> [STATED TASK] Each line should be copied exactly.

── AVAILABLE DATA ──

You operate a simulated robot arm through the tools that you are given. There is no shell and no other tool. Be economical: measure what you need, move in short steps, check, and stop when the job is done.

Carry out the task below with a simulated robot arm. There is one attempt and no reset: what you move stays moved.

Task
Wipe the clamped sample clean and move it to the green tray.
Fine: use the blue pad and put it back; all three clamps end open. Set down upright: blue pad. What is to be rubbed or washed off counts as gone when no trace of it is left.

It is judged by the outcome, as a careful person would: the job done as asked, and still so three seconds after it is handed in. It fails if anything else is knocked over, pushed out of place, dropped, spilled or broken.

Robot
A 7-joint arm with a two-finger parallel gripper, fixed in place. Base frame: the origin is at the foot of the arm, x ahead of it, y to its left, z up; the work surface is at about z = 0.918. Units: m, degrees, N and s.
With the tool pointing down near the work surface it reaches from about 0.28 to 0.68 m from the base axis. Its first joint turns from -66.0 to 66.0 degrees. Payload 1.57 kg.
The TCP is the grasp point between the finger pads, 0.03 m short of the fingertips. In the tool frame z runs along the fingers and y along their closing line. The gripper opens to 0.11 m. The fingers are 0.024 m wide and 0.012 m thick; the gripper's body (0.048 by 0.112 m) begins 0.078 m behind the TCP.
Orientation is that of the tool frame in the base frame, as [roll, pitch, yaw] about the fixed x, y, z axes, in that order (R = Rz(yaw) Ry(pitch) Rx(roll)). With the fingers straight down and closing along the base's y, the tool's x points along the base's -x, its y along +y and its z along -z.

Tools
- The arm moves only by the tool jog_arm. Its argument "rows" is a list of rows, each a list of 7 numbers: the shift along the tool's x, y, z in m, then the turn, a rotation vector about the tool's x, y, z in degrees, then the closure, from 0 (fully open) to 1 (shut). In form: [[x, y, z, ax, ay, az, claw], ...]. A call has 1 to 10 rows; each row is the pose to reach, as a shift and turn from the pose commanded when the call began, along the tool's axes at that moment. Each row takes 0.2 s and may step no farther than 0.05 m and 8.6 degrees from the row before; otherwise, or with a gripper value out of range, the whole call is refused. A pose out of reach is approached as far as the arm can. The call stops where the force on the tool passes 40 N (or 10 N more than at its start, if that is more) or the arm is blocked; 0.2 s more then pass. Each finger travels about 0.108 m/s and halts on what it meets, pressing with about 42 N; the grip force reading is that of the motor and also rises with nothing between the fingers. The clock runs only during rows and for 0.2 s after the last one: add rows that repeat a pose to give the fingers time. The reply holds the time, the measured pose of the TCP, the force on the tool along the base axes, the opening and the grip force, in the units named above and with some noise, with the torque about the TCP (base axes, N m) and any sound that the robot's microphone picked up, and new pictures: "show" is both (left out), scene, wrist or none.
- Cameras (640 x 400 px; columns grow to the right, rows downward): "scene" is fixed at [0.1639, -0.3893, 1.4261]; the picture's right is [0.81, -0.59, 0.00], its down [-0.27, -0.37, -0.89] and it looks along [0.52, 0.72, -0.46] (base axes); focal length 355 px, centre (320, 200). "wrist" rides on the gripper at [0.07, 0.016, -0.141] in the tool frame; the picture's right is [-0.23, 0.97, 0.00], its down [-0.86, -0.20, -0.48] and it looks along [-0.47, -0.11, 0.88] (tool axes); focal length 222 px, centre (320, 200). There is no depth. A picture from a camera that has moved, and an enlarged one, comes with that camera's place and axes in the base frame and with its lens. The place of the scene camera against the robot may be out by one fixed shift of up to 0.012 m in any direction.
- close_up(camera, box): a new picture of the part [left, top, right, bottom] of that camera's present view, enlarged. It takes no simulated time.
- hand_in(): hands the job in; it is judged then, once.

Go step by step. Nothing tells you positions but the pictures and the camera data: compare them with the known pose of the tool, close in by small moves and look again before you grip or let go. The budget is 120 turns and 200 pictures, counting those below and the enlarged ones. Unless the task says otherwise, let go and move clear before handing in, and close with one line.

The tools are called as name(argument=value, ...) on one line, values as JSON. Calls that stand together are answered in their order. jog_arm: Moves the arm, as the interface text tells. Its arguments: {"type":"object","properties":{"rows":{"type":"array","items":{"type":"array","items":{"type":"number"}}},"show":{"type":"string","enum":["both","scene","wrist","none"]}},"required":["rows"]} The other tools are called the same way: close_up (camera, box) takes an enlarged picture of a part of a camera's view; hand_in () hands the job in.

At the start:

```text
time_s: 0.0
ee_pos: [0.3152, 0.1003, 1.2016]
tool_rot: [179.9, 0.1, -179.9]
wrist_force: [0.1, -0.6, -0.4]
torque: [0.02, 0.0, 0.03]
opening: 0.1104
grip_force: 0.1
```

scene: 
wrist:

───

> [COMPLETE RESPONSE]
You operate a simulated robot arm through the tools that you are given. There is no shell and no other tool. Be economical: measure what you need, move in short steps, check, and stop when the job is done.

Carry out the task below with a simulated robot arm. There is one attempt and no reset: what you move stays moved.

Task
Wipe the clamped sample clean and move it to the green tray.
Fine: use the blue pad and put it back; all three clamps end open. Set down upright: blue pad. What is to be rubbed or washed off counts as gone when no trace of it is left.

It is judged by the outcome, as a careful person would: the job done as asked, and still so three seconds after it is handed in. It fails if anything else is knocked over, pushed out of place, dropped, spilled or broken.

Robot
A 7-joint arm with a two-finger parallel gripper, fixed in place. Base frame: the origin is at the foot of the arm, x ahead of it, y to its left, z up; the work surface is at about z = 0.918. Units: m, degrees, N and s.
With the tool pointing down near the work surface it reaches from about 0.28 to 0.68 m from the base axis. Its first joint turns from -66.0 to 66.0 degrees. Payload 1.57 kg.
The TCP is the grasp point between the finger pads, 0.03 m short of the fingertips. In the tool frame z runs along the fingers and y along their closing line. The gripper opens to 0.11 m. The fingers are 0.024 m wide and 0.012 m thick; the gripper's body (0.048 by 0.112 m) begins 0.078 m behind the TCP.
Orientation is that of the tool frame in the base frame, as [roll, pitch, yaw] about the fixed x, y, z axes, in that order (R = Rz(yaw) Ry(pitch) Rx(roll)). With the fingers straight down and closing along the base's y, the tool's x points along the base's -x, its y along +y and its z along -z.

Tools
- The arm moves only by the tool jog_arm. Its argument "rows" is a list of rows, each a list of 7 numbers: the shift along the tool's x, y, z in m, then the turn, a rotation vector about the tool's x, y, z in degrees, then the closure, from 0 (fully open) to 1 (shut). In form: [[x, y, z, ax, ay, az, claw], ...]. A call has 1 to 10 rows; each row is the pose to reach, as a shift and turn from the pose commanded when the call began, along the tool's axes at that moment. Each row takes 0.2 s and may step no farther than 0.05 m and 8.6 degrees from the row before; otherwise, or with a gripper value out of range, the whole call is refused. A pose out of reach is approached as far as the arm can. The call stops where the force on the tool passes 40 N (or 10 N more than at its start, if that is more) or the arm is blocked; 0.2 s more then pass. Each finger travels about 0.108 m/s and halts on what it meets, pressing with about 42 N; the grip force reading is that of the motor and also rises with nothing between the fingers. The clock runs only during rows and for 0.2 s after the last one: add rows that repeat a pose to give the fingers time. The reply holds the time, the measured pose of the TCP, the force on the tool along the base axes, the opening and the grip force, in the units named above and with some noise, with the torque about the TCP (base axes, N m) and any sound that the robot's microphone picked up, and new pictures: "show" is both (left out), scene, wrist or none.
- Cameras (640 x 400 px; columns grow to the right, rows downward): "scene" is fixed at [0.1639, -0.3893, 1.4261]; the picture's right is [0.81, -0.59, 0.00], its down [-0.27, -0.37, -0.89] and it looks along [0.52, 0.72, -0.46] (base axes); focal length 355 px, centre (320, 200). "wrist" rides on the gripper at [0.07, 0.016, -0.141] in the tool frame; the picture's right is [-0.23, 0.97, 0.00], its down [-0.86, -0.20, -0.48] and it looks along [-0.47, -0.11, 0.88] (tool axes); focal length 222 px, centre (320, 200). There is no depth. A picture from a camera that has moved, and an enlarged one, comes with that camera's place and axes in the base frame and with its lens. The place of the scene camera against the robot may be out by one fixed shift of up to 0.012 m in any direction.
- close_up(camera, box): a new picture of the part [left, top, right, bottom] of that camera's present view, enlarged. It takes no simulated time.
- hand_in(): hands the job in; it is judged then, once.

Go step by step. Nothing tells you positions but the pictures and the camera data: compare them with the known pose of the tool, close in by small moves and look again before you grip or let go. The budget is 120 turns and 200 pictures, counting those below and the enlarged ones. Unless the task says otherwise, let go and move clear before handing in, and close with one line.

The tools are called as name(argument=value, ...) on one line, values as JSON. Calls that stand together are answered in their order. jog_arm: Moves the arm, as the interface text tells. Its arguments: {"type":"object","properties":{"rows":{"type":"array","items":{"type":"array","items":{"type":"number"}}},"show":{"type":"string","enum":["both","scene","wrist","none"]}},"required":["rows"]} The other tools are called the same way: close_up (camera, box) takes an enlarged picture of a part of a camera's view; hand_in () hands the job in.

At the start:

```text
time_s: 0.0
ee_pos: [0.3152, 0.1003, 1.2016]
tool_rot: [179.9, 0.1, -179.9]
wrist_force: [0.1, -0.6, -0.4]
torque: [0.02, 0.0, 0.03]
opening: 0.1104
grip_force: 0.1
```

scene: 
wrist:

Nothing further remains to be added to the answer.